------ Given information
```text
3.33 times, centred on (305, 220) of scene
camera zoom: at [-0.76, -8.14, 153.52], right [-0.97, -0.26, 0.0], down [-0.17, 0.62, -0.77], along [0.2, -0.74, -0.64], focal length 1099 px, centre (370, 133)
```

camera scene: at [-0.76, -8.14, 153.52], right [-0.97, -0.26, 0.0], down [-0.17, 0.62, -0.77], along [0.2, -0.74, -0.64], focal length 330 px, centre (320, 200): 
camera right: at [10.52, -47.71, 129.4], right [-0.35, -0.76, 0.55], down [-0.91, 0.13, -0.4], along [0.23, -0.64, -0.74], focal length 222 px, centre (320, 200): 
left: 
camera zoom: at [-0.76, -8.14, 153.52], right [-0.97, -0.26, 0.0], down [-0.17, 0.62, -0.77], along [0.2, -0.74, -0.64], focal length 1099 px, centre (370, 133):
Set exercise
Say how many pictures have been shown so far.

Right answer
------------
Set exercise
Count the lines of the data that contain the string "zoom", and reply with that number alone.

Right answer
2